Spending so long unpicking almost every stitch individually is rather meditative. I need to stay focussed so as not to accidentally tear the fabric folded around itself and up to three layers folded into the joint between the front, back, and arm. The stitches are so small and tense that it’s difficult to wiggle the point of the ’quick-unpick’ between fabric and thread. Tackling the seams where the front joins both the yoke and the collar (with its stiffened interface causing its own challenges) is easier on one side than the other. I realise that it has to do with the angle and direction that I work with the quick unpick in my right hand. As an experiment I try holding the quick unpick in my left hand when it comes to the trickier side. I am surprised, and pleased, to discover that I am able to work left-handed! It’s a bit slower but far easier, and I enjoyed training-up my ambidextrousness.

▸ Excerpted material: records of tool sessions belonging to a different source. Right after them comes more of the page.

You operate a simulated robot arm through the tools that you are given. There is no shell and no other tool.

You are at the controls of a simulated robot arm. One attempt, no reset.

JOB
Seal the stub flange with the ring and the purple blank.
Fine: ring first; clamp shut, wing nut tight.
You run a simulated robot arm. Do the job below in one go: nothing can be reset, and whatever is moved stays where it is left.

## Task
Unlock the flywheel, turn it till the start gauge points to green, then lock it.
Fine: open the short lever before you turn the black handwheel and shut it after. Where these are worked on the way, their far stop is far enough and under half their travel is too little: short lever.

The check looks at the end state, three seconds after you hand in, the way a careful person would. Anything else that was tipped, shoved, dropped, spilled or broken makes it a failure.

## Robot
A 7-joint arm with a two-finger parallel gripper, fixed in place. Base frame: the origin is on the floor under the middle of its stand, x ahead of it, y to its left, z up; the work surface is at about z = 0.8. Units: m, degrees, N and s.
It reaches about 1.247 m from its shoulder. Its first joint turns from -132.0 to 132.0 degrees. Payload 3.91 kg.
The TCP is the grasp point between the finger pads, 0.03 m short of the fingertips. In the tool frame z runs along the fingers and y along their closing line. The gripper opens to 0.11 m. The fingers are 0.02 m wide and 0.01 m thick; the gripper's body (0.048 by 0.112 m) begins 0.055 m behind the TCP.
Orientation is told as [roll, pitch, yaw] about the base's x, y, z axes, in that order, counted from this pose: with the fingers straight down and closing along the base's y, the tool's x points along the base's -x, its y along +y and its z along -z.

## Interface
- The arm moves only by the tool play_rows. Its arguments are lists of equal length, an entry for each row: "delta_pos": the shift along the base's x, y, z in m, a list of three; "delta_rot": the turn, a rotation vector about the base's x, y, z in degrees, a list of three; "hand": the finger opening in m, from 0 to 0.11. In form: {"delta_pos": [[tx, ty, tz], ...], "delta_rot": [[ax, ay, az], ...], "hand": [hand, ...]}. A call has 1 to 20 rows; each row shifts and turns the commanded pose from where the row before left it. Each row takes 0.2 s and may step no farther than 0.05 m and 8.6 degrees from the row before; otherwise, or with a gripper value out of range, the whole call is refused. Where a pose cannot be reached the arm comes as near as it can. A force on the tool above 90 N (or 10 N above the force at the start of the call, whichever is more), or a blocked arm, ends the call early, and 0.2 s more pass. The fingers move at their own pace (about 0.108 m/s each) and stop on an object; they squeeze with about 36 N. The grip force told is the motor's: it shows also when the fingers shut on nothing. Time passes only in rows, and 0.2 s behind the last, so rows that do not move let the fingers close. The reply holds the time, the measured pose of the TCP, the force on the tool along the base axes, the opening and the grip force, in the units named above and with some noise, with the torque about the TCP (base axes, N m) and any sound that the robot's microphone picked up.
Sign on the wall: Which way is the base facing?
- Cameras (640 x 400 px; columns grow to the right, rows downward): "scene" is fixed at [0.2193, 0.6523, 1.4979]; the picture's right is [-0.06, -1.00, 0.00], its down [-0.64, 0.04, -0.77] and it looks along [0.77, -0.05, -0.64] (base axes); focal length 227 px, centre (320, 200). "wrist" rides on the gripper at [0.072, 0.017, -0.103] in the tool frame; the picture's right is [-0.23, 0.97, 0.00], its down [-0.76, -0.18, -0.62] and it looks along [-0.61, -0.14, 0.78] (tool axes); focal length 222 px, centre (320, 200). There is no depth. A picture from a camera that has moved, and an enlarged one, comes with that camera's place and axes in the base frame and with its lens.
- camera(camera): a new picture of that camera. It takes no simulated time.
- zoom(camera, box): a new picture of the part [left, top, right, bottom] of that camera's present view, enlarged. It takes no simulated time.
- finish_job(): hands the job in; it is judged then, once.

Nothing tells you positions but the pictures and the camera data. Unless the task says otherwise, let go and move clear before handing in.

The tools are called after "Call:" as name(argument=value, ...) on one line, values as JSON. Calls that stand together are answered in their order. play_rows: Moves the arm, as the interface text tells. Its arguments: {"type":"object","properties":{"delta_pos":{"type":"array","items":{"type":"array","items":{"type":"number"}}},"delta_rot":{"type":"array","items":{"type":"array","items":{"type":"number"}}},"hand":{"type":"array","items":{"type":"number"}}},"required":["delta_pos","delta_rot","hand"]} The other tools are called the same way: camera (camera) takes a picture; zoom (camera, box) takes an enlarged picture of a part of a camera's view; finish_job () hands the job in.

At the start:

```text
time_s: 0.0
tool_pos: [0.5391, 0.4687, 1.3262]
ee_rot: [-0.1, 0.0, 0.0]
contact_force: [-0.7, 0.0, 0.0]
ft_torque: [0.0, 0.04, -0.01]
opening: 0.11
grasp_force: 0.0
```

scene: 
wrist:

I have been intrigued by left-handedness for a long time. My father is left-handed and I remember being disappointed and a little confused when I learnt that being left-handed is a dominant gene* that I ’should have’ inherited (similarly his brown eyes). In the first term at Dartington we had sessions in freeing our drawing skills, one of which was drawing simultaneously with both hands – my symmetrical pattern was even and well balanced. Several years ago I began occasionally using my left hand to brush my teeth and then regularly to stir my porridge (not at the same time), and more recently I have been whipping cream left-handed with not too messy a results.
I am intrigued by the potential to be ambidextrous, there is something appealing about the balance that is suggests. Does it have anything to do with my practice? Perhaps it will enable me to work more efficiently with more than just an awkward stitch or two.
I think we might have received an over-simplified summary of complex inheritance patterns concerning left-handedness in our year eight biology class.
Another artist at the studios popped in on Wednesday to say hello after not having been there for a while. He saw my collection of ties on the table and offered his that he “will never wear again.” On Thursday a handsome bag of ties was waiting for me. There are certainly some that fit with my current work, the question though is what to do with those that do not.
Drawing-out the ties one by one eventually revealed two bow-ties, one a splendid 70s/80s creation in black dark rose and white polyester. That particular tie touched something in me. It spoke of parties and dances, of getting dressed up and going out, of spending time with friends and family. For a brief moment I almost caught a glimpse of someone else’s life.